§ Excerpt provided
Serving over 1 billion documents per day with Docstore v2

[Editor’s note: This post is the second installment of a two-part piece accompanying our first @IndeedEng talk. Slides and video are available.]

The number of job searches on Indeed grew at an extremely rapid rate during our first 6 years. We made multiple improvements to our document serving architecture to keep pace with that growing load.

A core focus at Indeed is to keep jobs as “fresh” as possible. We measure job freshness as the time from when our systems find a job posting on the web to when that data is searchable on our site. Providing comprehensive job data in as close to real-time as possible is one way we create the best job search experience for our users. In 6 years, the amount of data that we needed to process to reach that goal had drastically changed.

By late 2011, we were aggregating 41 million new jobs from around the world each month. We were serving up to 850 million job documents each day, at a peak rate of 14,000 documents/second. Our document serving system consisted of a replicated, file system-based document store (“docstore”), accessed via a remote Boxcar service (“docservice”). This system worked well for over two years but was straining under the continued growth. Updating the docstore with fresh job data took about 12 hours of every day. Delays or interruptions in replication made it difficult to catch up with the stream of job updates. To continue to provide the most recent jobs to jobseekers, we needed to make it faster.

In our first docstore implementation, we wrote raw job data to disk in segment files, each containing the data for some set of jobs. We wrote these files in job ID order to easily be able to find data for a single job based on its ID. When a job was updated, we wrote the new version back into the same segment file.

docstore v1 segment file organization

Figure 1: docstore v1 segment file organization

Indeed sites serve thousands of searches per second for jobseekers from many countries. The selection of jobs returned by those searches is uncorrelated to the job ID. From the perspective of the docstore, they are effectively random accesses. Even for a single search, the results are hardly ever ordered by job ID and are not even likely to have jobs with close IDs. Similarly, writes to the docstore do not happen in strict job ID order, because updates to existing jobs are mixed in with additions of new jobs. The job ID order structure of the docstore led to essentially random disk writes and reads.

Scaling random reads is a well-understood problem. To keep reads fast under load, you can add servers and/or do more aggressive caching. Scaling writes is a much more challenging problem, but one that we had to solve in order to achieve better performance than docstore v1.

Consider the physical capabilities of a single magnetic hard disk. A basic commodity disk spinning at 7200 rpm has an average 30MB/second sequential write throughput. An lzo-compressed job entry contains about 1KB of data. Therefore, in theory, we should be able to write about 30,000 jobs/second.

Disk Seek 10ms
Sequential Disk Bandwidth 30 MB/second
Average Job Size, LZO-compressed 1 KB
Job Throughput, Sequential 30,000 jobs/second
Job Throughput, Random 100 jobs/second
Disk Bandwidth, Jobs Random 100 KB/second

Figure 2: disk I/O numbers

However, we were nowhere close to this ideal rate. To do a job update, we had to first locate the existing file on disk, read the whole file, decompress it, update it, re-compress it, and write the whole file back to disk. This resulted in at least two disk seeks, one to read and one to write. Our drives averaged about 10ms per seek. By writing randomly, we limited our maximum throughput to be about 50 jobs/second, and we averaged about 37.5 updates/second. Docstore v1 was only achieving about 0.125% of optimal write throughput.

When our throughput was even lower, our docstore builders fell behind. When throughput fell to 20 job updates/second, the approximate rate at which job updates were coming in, we saw replication delays, and we no longer had the freshest jobs available on our site.

§ Goal 1
I need one stretch of the excerpt provided verbatim, from "Figure 2: disk" to "available on our site.".

§ Data extract
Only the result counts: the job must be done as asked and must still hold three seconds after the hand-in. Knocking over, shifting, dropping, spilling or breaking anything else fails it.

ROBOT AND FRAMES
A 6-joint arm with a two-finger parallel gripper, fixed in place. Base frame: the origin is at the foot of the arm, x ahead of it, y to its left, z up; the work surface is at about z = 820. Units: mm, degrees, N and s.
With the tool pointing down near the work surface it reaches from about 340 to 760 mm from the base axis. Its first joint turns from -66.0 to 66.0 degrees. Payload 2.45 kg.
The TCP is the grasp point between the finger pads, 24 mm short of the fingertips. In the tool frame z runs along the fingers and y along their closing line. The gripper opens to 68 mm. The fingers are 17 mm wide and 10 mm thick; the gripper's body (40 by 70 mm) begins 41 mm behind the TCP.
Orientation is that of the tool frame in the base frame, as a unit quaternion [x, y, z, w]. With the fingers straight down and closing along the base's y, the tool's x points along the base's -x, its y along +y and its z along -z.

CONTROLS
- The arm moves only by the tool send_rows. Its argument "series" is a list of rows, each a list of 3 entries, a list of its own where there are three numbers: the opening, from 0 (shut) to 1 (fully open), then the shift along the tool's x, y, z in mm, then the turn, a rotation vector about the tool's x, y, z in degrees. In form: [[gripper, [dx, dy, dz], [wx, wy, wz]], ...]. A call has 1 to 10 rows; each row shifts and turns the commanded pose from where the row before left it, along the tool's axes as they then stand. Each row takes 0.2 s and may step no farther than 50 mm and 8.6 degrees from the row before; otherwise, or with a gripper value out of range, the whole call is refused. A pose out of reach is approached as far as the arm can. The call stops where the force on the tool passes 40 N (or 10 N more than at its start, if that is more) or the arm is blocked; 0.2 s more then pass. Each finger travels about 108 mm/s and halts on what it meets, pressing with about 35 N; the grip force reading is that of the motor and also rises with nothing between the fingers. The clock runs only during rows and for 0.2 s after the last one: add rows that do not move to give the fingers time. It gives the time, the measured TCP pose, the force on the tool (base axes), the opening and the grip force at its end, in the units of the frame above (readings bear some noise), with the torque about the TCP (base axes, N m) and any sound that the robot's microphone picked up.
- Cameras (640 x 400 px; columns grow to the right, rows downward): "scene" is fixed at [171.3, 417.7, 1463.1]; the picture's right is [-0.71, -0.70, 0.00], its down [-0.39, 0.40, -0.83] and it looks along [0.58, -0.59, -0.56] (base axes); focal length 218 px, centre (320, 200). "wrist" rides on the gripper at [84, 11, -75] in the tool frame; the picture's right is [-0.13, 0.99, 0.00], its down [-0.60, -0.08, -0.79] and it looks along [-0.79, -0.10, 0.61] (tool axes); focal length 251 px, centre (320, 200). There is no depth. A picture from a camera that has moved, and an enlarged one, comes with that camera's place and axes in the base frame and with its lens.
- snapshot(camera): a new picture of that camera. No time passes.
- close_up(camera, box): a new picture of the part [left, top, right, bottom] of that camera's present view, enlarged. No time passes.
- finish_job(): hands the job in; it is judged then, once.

§ Goal 2
Taking the lines above, repeat exactly those from the line that contains "A 6-joint arm" through the line that contains "With the tool", and both of those lines as well. Include nothing else. The answer is a JSON array that holds each line as a string and skips blank lines.

§ Written response 1
Figure 2: disk I/O numbers

However, we were nowhere close to this ideal rate. To do a job update, we had to first locate the existing file on disk, read the whole file, decompress it, update it, re-compress it, and write the whole file back to disk. This resulted in at least two disk seeks, one to read and one to write. Our drives averaged about 10ms per seek. By writing randomly, we limited our maximum throughput to be about 50 jobs/second, and we averaged about 37.5 updates/second. Docstore v1 was only achieving about 0.125% of optimal write throughput.

When our throughput was even lower, our docstore builders fell behind. When throughput fell to 20 job updates/second, the approximate rate at which job updates were coming in, we saw replication delays, and we no longer had the freshest jobs available on our site.

§ Written response 2
[
  "A 6-joint arm with a two-finger parallel gripper, fixed in place. Base frame: the origin is at the foot of the arm, x ahead of it, y to its left, z up; the work surface is at about z = 820. Units: mm, degrees, N and s.",
  "With the tool pointing down near the work surface it reaches from about 340 to 760 mm from the base axis. Its first joint turns from -66.0 to 66.0 degrees. Payload 2.45 kg."
]